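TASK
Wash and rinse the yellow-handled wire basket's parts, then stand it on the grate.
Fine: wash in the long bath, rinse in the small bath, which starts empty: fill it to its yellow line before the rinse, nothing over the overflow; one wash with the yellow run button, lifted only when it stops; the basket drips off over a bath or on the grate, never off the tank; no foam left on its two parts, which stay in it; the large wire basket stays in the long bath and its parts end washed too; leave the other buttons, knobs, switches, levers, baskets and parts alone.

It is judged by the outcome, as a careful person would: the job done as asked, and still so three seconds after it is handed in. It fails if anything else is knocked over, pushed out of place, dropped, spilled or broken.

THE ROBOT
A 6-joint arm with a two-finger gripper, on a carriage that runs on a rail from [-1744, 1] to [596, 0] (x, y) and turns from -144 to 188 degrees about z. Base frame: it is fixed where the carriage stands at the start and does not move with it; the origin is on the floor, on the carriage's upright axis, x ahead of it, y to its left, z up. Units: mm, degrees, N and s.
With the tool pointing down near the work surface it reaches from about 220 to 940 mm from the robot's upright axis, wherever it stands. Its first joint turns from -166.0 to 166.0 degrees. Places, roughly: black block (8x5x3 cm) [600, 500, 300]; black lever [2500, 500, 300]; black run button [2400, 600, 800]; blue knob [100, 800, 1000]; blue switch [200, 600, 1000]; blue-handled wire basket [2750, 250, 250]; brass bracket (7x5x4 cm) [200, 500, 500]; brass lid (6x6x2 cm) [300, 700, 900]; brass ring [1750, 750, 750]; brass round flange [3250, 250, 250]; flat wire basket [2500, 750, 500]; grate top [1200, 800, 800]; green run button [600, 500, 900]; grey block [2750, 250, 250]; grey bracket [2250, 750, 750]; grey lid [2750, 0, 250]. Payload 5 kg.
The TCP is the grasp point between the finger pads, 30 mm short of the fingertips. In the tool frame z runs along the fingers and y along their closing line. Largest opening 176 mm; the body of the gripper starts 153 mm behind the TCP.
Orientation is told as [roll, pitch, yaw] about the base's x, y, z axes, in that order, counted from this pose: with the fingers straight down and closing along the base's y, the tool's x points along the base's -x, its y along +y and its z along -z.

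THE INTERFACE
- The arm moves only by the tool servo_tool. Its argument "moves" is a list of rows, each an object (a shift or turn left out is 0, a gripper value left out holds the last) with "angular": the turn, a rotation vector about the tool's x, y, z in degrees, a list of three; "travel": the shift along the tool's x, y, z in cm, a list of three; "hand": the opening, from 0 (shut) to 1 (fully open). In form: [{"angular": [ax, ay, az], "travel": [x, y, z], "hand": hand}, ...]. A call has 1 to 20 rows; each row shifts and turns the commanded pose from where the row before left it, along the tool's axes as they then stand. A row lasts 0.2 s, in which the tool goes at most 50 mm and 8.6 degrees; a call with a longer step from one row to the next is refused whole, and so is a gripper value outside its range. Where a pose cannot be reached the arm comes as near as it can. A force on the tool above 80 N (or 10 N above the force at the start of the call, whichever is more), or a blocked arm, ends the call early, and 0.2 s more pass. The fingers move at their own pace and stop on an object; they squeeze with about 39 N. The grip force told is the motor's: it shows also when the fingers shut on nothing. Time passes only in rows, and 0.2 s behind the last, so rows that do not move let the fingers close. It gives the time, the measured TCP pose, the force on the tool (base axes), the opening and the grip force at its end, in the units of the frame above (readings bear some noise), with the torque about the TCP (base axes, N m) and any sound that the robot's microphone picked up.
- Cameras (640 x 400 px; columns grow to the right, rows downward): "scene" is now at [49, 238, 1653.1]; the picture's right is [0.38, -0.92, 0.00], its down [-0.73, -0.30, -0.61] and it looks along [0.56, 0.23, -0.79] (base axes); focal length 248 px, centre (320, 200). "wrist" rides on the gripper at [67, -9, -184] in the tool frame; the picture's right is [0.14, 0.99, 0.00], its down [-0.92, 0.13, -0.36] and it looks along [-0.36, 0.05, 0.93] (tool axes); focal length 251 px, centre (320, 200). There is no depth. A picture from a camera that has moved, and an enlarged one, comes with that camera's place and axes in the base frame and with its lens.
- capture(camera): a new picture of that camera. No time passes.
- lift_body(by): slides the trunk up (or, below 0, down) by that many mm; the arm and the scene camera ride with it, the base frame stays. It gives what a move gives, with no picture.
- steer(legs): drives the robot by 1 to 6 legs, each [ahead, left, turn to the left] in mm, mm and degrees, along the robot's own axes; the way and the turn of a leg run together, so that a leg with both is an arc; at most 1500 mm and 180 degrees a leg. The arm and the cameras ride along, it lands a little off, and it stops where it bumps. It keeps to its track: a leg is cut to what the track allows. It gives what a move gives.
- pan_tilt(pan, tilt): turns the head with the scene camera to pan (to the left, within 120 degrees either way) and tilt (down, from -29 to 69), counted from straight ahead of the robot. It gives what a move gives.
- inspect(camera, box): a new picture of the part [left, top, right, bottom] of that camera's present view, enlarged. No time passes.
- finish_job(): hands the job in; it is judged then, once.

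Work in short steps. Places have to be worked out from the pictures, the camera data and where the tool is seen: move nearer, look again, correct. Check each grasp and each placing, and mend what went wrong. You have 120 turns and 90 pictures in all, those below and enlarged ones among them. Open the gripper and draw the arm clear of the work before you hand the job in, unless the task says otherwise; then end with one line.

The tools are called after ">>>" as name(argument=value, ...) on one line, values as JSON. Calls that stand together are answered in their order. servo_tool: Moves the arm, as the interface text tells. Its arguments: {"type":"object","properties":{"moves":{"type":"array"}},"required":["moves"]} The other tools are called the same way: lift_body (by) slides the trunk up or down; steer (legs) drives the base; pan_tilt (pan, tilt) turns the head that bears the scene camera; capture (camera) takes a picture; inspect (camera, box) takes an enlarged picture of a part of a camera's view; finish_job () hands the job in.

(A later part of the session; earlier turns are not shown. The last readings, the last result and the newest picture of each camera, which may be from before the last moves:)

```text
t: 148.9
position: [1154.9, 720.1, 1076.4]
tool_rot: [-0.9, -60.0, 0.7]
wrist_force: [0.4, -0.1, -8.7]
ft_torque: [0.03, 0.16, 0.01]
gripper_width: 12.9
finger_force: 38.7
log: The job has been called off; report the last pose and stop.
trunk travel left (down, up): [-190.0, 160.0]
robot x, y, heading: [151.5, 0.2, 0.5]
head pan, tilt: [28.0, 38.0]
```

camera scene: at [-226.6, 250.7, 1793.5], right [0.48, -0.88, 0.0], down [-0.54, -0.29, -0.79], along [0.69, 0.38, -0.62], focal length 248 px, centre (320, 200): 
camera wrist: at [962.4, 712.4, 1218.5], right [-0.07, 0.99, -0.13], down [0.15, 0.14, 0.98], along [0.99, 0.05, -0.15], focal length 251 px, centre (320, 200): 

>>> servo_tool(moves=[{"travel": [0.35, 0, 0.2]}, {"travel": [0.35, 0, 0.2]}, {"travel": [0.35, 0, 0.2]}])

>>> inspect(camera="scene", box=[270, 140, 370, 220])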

» **Written problem**
Return the lines above precisely as they appear, beginning at the first line and ending at the line with "A 6-joint arm", and nothing after it. The answer is a JSON array that holds each line as a string and skips blank lines.

» **Output of the task**
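[
  "TASK",
  "Wash and rinse the yellow-handled wire basket's parts, then stand it on the grate.",
  "Fine: wash in the long bath, rinse in the small bath, which starts empty: fill it to its yellow line before the rinse, nothing over the overflow; one wash with the yellow run button, lifted only when it stops; the basket drips off over a bath or on the grate, never off the tank; no foam left on its two parts, which stay in it; the large wire basket stays in the long bath and its parts end washed too; leave the other buttons, knobs, switches, levers, baskets and parts alone.",
  "It is judged by the outcome, as a careful person would: the job done as asked, and still so three seconds after it is handed in. It fails if anything else is knocked over, pushed out of place, dropped, spilled or broken.",
  "THE ROBOT",
  "A 6-joint arm with a two-finger gripper, on a carriage that runs on a rail from [-1744, 1] to [596, 0] (x, y) and turns from -144 to 188 degrees about z. Base frame: it is fixed where the carriage stands at the start and does not move with it; the origin is on the floor, on the carriage's upright axis, x ahead of it, y to its left, z up. Units: mm, degrees, N and s."
]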